They would put aside the $109 billion in "automatic" across-the-board spending cuts that otherwise would hit military and domestic programs equally. They would make some new, possibly smaller down payments on deficit-reduction for the near-term. Then they would write a new deadline - maybe March 31 or June 30 - to come up with a grand, $4 trillion deficit-reduction program over 10 years; and devise a new method for forcing a divided Congress to act. The entire exercise would be aimed at finding a long-term fix for U.S. fiscal problems without the jolt of indiscriminate spending cuts and tax hikes that would occur under current law.

The threat of a possible recession after such blanket spending cuts now preoccupies Washington. Among the fearful are the big-company CEOs represented by the Business Roundtable, for example, and Ben Bernanke, the chairman of the U.S. Federal Reserve, who briefed members of Congress this week after declaring that "I don't think our tools are strong enough to offset the effects of a major fiscal shock" of the cliff.
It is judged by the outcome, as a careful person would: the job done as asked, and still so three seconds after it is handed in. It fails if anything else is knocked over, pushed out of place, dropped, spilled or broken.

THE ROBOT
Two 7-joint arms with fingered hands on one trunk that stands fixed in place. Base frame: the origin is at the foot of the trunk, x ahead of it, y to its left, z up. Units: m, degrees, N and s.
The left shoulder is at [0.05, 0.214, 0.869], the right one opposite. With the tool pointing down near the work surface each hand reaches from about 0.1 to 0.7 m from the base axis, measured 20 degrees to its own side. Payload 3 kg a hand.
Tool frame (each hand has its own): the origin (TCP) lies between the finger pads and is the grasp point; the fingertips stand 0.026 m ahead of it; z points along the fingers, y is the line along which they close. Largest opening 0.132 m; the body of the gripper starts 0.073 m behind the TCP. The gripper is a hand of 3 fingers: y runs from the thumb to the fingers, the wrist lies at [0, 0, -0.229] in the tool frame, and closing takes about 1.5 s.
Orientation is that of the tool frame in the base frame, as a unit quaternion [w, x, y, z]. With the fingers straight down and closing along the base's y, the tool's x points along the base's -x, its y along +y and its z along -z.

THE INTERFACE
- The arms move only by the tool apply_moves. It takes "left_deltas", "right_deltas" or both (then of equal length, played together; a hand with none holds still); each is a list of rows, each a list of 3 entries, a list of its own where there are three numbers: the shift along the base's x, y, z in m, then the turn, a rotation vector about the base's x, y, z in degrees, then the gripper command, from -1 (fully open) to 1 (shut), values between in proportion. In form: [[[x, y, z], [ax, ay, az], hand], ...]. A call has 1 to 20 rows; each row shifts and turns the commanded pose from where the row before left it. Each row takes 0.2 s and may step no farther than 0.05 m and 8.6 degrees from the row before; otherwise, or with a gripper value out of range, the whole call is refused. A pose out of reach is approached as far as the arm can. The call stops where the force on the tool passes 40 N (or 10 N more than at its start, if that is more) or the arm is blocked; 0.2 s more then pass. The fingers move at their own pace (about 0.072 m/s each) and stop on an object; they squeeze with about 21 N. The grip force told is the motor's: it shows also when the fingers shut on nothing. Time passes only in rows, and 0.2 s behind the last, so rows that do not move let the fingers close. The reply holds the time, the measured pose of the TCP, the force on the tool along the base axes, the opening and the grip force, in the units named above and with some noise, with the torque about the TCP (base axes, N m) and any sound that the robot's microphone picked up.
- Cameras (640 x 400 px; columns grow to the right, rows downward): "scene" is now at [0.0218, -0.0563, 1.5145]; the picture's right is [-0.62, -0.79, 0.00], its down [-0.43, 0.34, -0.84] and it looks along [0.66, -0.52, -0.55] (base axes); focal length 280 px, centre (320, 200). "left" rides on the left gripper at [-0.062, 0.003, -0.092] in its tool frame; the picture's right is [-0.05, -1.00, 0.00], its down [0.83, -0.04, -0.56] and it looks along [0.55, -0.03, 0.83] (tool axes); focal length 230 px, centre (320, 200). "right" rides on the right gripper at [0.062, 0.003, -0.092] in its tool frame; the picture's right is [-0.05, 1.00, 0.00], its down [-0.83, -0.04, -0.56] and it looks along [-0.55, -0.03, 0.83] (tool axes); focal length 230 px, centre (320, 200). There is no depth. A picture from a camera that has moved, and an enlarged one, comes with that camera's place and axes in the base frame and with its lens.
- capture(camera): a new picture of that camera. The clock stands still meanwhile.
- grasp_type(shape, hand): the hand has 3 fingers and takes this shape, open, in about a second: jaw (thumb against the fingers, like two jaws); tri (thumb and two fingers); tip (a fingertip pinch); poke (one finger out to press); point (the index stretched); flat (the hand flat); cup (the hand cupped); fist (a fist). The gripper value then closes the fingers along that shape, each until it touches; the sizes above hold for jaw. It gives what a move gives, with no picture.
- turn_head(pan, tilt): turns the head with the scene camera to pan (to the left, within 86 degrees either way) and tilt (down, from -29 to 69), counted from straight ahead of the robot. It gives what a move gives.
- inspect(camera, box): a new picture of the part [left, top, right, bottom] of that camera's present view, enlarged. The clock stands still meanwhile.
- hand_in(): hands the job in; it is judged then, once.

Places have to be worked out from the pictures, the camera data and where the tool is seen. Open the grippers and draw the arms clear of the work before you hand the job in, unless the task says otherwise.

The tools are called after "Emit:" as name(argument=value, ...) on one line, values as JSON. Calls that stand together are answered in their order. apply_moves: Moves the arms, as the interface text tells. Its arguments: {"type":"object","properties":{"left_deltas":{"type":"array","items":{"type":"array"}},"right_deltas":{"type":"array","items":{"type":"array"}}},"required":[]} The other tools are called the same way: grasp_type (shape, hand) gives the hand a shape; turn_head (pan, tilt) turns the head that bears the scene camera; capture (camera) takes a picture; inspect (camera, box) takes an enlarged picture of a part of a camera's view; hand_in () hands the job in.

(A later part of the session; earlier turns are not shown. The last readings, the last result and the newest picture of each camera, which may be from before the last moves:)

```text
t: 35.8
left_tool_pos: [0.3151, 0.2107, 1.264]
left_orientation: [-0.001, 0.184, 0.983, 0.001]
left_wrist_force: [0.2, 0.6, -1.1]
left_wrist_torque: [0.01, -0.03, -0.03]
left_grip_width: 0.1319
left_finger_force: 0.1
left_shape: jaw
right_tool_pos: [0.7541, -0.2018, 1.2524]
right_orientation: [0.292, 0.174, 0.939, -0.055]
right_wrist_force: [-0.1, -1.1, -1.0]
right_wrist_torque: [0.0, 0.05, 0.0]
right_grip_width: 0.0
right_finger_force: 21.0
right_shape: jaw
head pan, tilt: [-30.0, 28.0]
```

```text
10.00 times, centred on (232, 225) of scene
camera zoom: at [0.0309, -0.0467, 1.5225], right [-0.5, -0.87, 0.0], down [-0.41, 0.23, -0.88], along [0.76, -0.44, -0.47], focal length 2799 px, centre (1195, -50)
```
The most vocal Democrats and Republicans in Congress have turned the floors of the House and Senate into pre-election spin rooms as each side tries to pin the blame on the other. But a stream of ideas to delay the December 31 day of doom floats through Capitol Hill brainstorming sessions:

* Liberal Democrat Dick Durbin, the second-ranking Senate Democrat, has alluded to a six-month delay, coupled with a $40 billion to $50 billion deficit-reduction down payment for the first half of the year.

* Conservative Republican Senator Lindsey Graham has touted a "mini deal" in November or December to delay decisions through March. It would contain a $20 billion deficit cut.
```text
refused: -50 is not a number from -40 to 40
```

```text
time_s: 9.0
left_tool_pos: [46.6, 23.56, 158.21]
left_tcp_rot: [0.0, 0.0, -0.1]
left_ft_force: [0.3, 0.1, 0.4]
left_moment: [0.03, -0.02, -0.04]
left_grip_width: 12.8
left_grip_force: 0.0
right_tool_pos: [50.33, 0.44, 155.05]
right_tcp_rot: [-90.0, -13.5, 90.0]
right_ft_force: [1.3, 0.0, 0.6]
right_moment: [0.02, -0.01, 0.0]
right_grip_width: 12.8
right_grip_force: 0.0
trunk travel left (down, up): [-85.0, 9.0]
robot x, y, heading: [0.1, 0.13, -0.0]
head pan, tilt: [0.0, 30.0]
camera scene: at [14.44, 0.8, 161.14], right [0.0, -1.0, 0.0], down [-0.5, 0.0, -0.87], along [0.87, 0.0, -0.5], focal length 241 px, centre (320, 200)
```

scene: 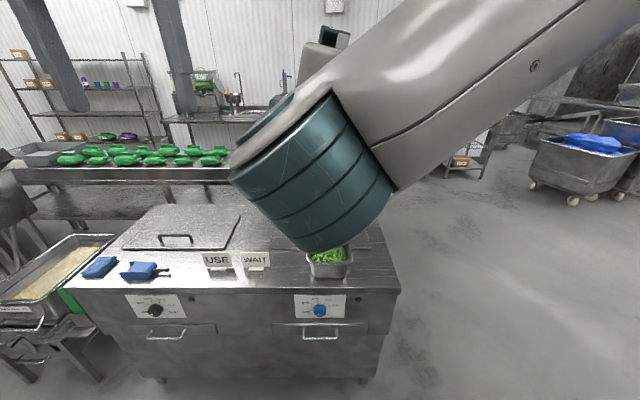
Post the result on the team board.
* Senate Budget Committee Chairman Kent Conrad, a longtime Democratic deficit hawk, said the "optimum outcome" would give Congress six more months to work out details on revamping the tax code and big government programs like Social Security and Medicare. In the meantime, Conrad wants Congress to strike a "framework agreement" during the lame duck session on a 10-year plan for $4 trillion in deficit reduction. He also wants a deal during the lame duck session on "hundreds of billions in revenue and spending to demonstrate credibility" on deficit-reduction, as well as new enforcement procedures if lawmakers fail to act or put up procedural hurdles. It's a tall order for a short session.